It appears that there have been irregularities in the Sahara Group. However, any penalty imposed suddenly can force pre-mature liquidation of long-term assets and turn a solvent firm insolvent. There can also be externalities. All this can be avoided with an alternative plan to punish.
The Sahara Group has raised huge amounts of money over a long period of time. The investments have, it seems, been profitable and the group has grown very fast over time. SEBI and the Supreme Court have, however, found irregularities in the way the Sahara group has raised funds over the years. The regulators and the judiciary are the best people to judge this. So, we will not get into this issue at all. The issue addressed here is only the form of penalty and the time frame in which to impose the penalty. The objective is to avoid or minimize losses to stakeholders other than those who have committed the irregularities even while a suitable punishment is meted out to those who are responsible.
In what follows, we will take it for granted that there has indeed been a serious irregularity. We will also assume that there is a need to impose a penalty the size of which is again best left to the regulators and judges. But punish how?
It will help to provide a perspective first. Assets of firms, banks and non-bank financial intermediaries tend to be long-term in nature. Any quick liquidation of assets can bring about large losses. Even if an entity is solvent, it can quickly become insolvent by the sheer process of quick liquidation. Assets like specialized machinery, equipment, patent rights, etc. tend to be illiquid. This means that there is loss of value if sold at short notice.
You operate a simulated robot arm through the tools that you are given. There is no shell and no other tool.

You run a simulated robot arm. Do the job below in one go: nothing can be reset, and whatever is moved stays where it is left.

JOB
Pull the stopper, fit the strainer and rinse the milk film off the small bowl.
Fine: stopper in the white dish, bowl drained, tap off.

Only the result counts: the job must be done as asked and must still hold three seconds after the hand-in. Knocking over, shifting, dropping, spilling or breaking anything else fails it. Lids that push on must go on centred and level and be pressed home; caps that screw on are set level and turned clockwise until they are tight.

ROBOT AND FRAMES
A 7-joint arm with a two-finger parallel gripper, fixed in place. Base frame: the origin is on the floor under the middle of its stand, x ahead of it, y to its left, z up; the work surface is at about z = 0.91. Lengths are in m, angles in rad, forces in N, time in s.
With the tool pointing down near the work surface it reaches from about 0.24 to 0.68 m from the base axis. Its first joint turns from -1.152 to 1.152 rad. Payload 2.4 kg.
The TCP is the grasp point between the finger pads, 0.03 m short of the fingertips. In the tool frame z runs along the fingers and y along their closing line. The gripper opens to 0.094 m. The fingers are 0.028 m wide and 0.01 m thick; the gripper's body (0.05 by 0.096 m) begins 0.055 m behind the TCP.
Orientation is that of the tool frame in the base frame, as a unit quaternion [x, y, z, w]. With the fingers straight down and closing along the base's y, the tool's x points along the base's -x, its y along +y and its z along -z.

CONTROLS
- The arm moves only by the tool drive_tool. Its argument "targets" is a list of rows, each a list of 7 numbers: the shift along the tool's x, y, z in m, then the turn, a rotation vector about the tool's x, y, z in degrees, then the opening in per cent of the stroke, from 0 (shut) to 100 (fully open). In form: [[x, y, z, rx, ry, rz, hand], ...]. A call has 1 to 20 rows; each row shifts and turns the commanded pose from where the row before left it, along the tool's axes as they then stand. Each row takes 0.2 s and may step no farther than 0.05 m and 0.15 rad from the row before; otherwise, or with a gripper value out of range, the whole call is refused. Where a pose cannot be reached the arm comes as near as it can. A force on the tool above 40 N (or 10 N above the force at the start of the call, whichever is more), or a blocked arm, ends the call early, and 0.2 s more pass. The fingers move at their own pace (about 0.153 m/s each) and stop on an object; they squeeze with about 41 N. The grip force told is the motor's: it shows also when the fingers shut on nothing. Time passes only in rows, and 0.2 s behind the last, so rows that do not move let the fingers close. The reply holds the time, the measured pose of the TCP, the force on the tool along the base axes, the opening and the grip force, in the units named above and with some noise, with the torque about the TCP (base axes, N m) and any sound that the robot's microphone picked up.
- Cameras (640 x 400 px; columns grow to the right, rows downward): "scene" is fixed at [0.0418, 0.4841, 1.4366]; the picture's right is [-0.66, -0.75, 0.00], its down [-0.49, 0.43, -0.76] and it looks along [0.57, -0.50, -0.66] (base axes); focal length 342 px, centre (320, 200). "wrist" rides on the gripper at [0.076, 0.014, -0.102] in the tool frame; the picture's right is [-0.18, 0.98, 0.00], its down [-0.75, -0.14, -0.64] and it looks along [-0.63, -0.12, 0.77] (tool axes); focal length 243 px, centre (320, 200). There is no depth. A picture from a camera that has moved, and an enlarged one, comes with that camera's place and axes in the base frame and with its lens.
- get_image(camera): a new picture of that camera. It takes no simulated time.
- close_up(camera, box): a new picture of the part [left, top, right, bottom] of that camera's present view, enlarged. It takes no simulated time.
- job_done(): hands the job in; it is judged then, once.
But even where assets are supposedly liquid and there exists a market in which these assets can be disposed off quickly, there is still a problem – equally serious if not more serious. Immediate sales can lead to a crash in the market prices of assets sold. At a short notice, buyers may not have ready cash with which to buy. So they would only offer a small price. This is true even if there is a competitive market so long as buyers face liquidity constraints at short notice. Even if they have the funds, they may not have the time to evaluate the assets being sold. This is particularly true in case of real estate where there is an added complexity. The legal titles need to be verified and the rules and regulations and prospective policies need to be studied in order to see the possible potential value in future. In the absence of all this, the offered price can be low to cover the possible risk for the buyers. Then the sellers will face losses if they must sell quickly. In the extreme case where such losses are large, the firm can become bankrupt. There is loss of organizational capital and jobs apart from the loss to promoters and other shareholders. Why damage or kill the large firm as a whole in the process of punishing the few who are guilty?
There can be another effect of fire sales of assets. There can be externalities for the asset markets in general. Any fire sales of assets can lower prices for assets for other firms as well. These other firms can be law abiding firms but if they hold such assets or similar assets and need to sell these for whatever reasons, there can be financial stress and in some cases bankruptcies for other firms as well. Why punish others outside the firm?
In the light of the above background, let us now come to the case of the Sahara Group. As mentioned already, it is assumed here that there is a case for a harsh penalty. That is not in question. We are only suggesting how the penalty should be imposed in overall social interest. First, the funds raised in the past are due for repayment according to a time scheduled fixed in the past. The suggestion here is let this schedule stay unchanged. However, as and when the funds are due for repayment, these must be repaid or there can be a roll-over of funds provided the financing method is not the same old method. It is instead different, appropriate and approved by the regulators. This way, there will be far less need for fire sales of long-term assets, and losses for stakeholders will be kept to the minimum. At the same time, the investors’ funds are safe. Second, some new directors/managers may be appointed inside the firm by the regulators. This is as a matter of caution to ensure that there is no actual or perceived ‘tunnelling of funds’ from the group. Third, senior management personnel may be required to pay a penalty in their personal capacity for the irregularities committed though they may be given the leeway to pay over a long period of time. Fourth, if the authorities have required the companies involved to pay a penalty, then this can be collected over time such that the discounted presented value of the penalty is exactly equal to the on-time penalty decided already. Financially, the amount is the same for the authorities but the social loss is reduced as pre-mature liquidation of assets is reduced, if not avoided altogether.
There is considerable academic work in Economics that supports the view outlined above. There is in particular work to show illiquidity as a cause of insolvency. The policy lesson is immediate. There is a need to keep in mind liquidity issues even while irregularities are sought to be punished and prevented in future. Though the academic literature comes primarily from the advanced countries, the view expressed here would apply to any country whether it is a developed country like the US or it is an emerging economy like India.
There is a need to punish the guilty but in an appropriate manner.